Monday, March 30, 2015
About the airplane crash and all that shit!
I had plans on writing blog posts everyday last week as I had so much to share, but to be honest, the tragic airplane crash in the French Alps just pushed me off my blog train.
I have followed the news and gasped for air in despair. Once I started to watch I just couldn't part with our News Channels. How can something like this happen, I wonder... And the fact that it happened while I was sipping coffee and having a wonderful time with a blog friend really makes me feel even worse... Almost a bit guilty... That is why I wanted to share the glorious time I had that day in my previous blog post, before sharing this. Does that make sense?
I have watched the news reporters from the crash scene, from homes of victims and relatives in tears... Names and pictures of the people lost. I have cried and allowed the News Channels to rub all the drama into my face through our TV screen. With details and speculations out of the normal way of reporting a tragedy. Not even war zones are reported in this heart throbbing and almost "soap opera sensational" way. And I am ashamed of myself for getting sucked into this type of reporting. Very soon I realized that it all disgusts me.
One minute I am relieved to put the blame on the co-pilot, because we want to put the blame on someone. We want a reason. We need someone to be responsible. In the next I realize that the co-pilot is a victim like everyone else. And I feel bad because it is just so tragic and it is life on the dark side. Unpredictable and impossible to protect ourselves from. No matter how hard we try to live safe, our lives will always be edged with risk... We never know what a day will bring us. And it is terrifying to live with that thought. But the way news are presented to us today doesn't make it easier, does it?
Lets put fear into us all. Lets fear that I will be the next victim of a terrorist attack, a Tsunami, a plane crash, crazy school shooting or great big epidemic. Lets live in fear and jump on the commercial train of buying into security systems, gadgets and avoiding to live life to its full to protect ourselves from disasters. Really?
So I have turned off my news channels and I am letting go. And although people worldwide wants answers to why this happened and to find someone to blame for not observing and reporting this young man's psychological condition to his emplyer, I think that news of today should back off a bit and report with some sense of good manners. More constructive and less sensational to not call it "gossipy" rubbing themselves in tragic details. Show respect and report with style. Stop dragging people in dirty water...
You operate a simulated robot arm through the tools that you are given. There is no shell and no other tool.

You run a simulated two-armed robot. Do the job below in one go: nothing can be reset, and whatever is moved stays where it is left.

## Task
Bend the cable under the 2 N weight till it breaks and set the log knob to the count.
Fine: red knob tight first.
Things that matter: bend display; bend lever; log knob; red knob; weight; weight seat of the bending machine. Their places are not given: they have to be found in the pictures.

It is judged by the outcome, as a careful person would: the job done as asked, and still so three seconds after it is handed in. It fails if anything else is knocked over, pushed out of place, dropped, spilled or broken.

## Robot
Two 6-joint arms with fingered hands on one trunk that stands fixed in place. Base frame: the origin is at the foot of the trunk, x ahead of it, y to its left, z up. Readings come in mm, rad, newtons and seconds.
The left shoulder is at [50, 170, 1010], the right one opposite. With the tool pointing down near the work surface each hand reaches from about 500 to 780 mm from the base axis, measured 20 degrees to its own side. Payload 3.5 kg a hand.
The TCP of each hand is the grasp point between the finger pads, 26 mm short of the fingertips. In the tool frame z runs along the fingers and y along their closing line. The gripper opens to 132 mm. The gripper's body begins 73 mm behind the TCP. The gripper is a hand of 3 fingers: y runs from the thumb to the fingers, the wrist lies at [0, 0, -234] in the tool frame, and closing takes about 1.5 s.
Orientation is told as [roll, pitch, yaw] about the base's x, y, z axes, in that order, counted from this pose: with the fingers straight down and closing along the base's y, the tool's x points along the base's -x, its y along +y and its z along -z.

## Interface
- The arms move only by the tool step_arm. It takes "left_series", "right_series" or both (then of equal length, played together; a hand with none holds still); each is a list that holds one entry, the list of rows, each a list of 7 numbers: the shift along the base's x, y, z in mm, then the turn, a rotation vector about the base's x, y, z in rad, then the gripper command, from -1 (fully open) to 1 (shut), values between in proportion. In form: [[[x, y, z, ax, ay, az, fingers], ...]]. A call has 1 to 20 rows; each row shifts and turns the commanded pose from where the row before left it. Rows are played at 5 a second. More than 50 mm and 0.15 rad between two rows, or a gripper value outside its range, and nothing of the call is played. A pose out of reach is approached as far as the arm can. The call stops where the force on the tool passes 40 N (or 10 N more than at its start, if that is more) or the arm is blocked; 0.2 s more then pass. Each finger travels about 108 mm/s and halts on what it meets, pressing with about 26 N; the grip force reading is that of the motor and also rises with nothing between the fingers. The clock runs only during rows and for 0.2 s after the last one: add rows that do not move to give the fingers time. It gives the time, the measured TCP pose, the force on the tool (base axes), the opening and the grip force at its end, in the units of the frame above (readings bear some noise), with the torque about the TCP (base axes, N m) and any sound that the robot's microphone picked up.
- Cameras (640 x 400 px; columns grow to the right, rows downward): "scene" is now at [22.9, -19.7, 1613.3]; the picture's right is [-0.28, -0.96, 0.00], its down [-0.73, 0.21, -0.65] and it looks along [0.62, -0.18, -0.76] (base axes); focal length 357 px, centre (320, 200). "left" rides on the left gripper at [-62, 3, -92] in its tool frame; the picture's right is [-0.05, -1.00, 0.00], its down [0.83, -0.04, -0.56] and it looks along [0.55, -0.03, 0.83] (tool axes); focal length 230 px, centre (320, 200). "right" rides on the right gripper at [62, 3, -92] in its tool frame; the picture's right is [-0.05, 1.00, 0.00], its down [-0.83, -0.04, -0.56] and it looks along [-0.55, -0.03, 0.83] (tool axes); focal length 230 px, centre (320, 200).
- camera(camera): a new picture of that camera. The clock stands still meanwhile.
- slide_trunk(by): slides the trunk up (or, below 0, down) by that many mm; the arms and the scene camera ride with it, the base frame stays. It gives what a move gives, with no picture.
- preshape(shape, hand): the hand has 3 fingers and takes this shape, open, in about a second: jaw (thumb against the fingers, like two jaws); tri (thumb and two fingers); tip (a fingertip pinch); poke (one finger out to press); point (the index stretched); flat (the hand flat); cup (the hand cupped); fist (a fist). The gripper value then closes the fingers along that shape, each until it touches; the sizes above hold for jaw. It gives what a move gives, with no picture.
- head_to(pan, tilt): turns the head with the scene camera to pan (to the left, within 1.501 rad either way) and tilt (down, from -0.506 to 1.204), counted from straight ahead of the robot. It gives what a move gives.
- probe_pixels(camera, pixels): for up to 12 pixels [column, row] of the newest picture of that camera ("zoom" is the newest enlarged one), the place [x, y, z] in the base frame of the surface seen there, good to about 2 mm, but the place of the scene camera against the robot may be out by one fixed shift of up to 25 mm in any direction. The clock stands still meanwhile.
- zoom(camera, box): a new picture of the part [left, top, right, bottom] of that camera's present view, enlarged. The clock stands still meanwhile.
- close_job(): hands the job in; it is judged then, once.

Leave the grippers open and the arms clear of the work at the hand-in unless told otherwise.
This was a terrible accident and we will never get any fulfilling answers, we will always walk around with the question "Why?". And this is why I hardly ever watch news anymore... The only way to protect myself is to turn off the disasters and pretend it never happened. And maybe that is selfish, idiotic or naive to do so, but it sure makes my life so much easier to live and enjoy. And my life is so full of worries just the way it is without having to add grand fears from international catastrophes and disasters.